Page excerpt:
# # #

Ronaldinho vient d’une planète où le football est une expérience charnelle. Les épaules qui roulent, les hanches qui balancent, les sens qui frétillent. Ici, le ballon se bécote en public, au corps à cuir, en se fichant pas mal du regard oblique des passants honnêtes. Une parade amoureuse – grande roue et petit pont – autant qu’une chorégraphie du jeu: le plaisir charnel est toujours ludique. Là où certains souffrent un sport, «Ronnie» voit une immense fête.
Jusqu’à faire de sa plus grande force son péché mignon: le Brésilien n’a jamais rechigné à donner de sa personne, confondant le terrain avec une piste de danse et inversement. De toutes les destinations de sa carrière (Paris, Barcelone, Milan, en suivant la migration des oiseaux de nuit), il n’a que peu vu la lumière du jour. Ronaldinho aurait pu prétendre à mieux encore – le mieux est parfois l’ennemi du bien – s’il avait modéré son goût pour la vie nocturne. Mais il n’aurait alors pas été Ronaldinho, ce génie créatif total, capable d’inventer un geste technique aussi dare-dare qu’il s’envoyait un shot.

# # #

Collected data:
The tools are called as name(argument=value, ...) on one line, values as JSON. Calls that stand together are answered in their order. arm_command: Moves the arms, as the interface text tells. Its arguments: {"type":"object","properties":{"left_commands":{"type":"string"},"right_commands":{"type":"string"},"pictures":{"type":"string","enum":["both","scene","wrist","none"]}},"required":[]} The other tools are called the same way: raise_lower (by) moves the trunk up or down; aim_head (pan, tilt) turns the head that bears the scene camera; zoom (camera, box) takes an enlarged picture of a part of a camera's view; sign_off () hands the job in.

# # #

What to do: Transcribe the page excerpt beginning at "Jusqu’à faire de". Stop after "s’envoyait un shot.".

Answer to the exercise:
Jusqu’à faire de sa plus grande force son péché mignon: le Brésilien n’a jamais rechigné à donner de sa personne, confondant le terrain avec une piste de danse et inversement. De toutes les destinations de sa carrière (Paris, Barcelone, Milan, en suivant la migration des oiseaux de nuit), il n’a que peu vu la lumière du jour. Ronaldinho aurait pu prétendre à mieux encore – le mieux est parfois l’ennemi du bien – s’il avait modéré son goût pour la vie nocturne. Mais il n’aurait alors pas été Ronaldinho, ce génie créatif total, capable d’inventer un geste technique aussi dare-dare qu’il s’envoyait un shot.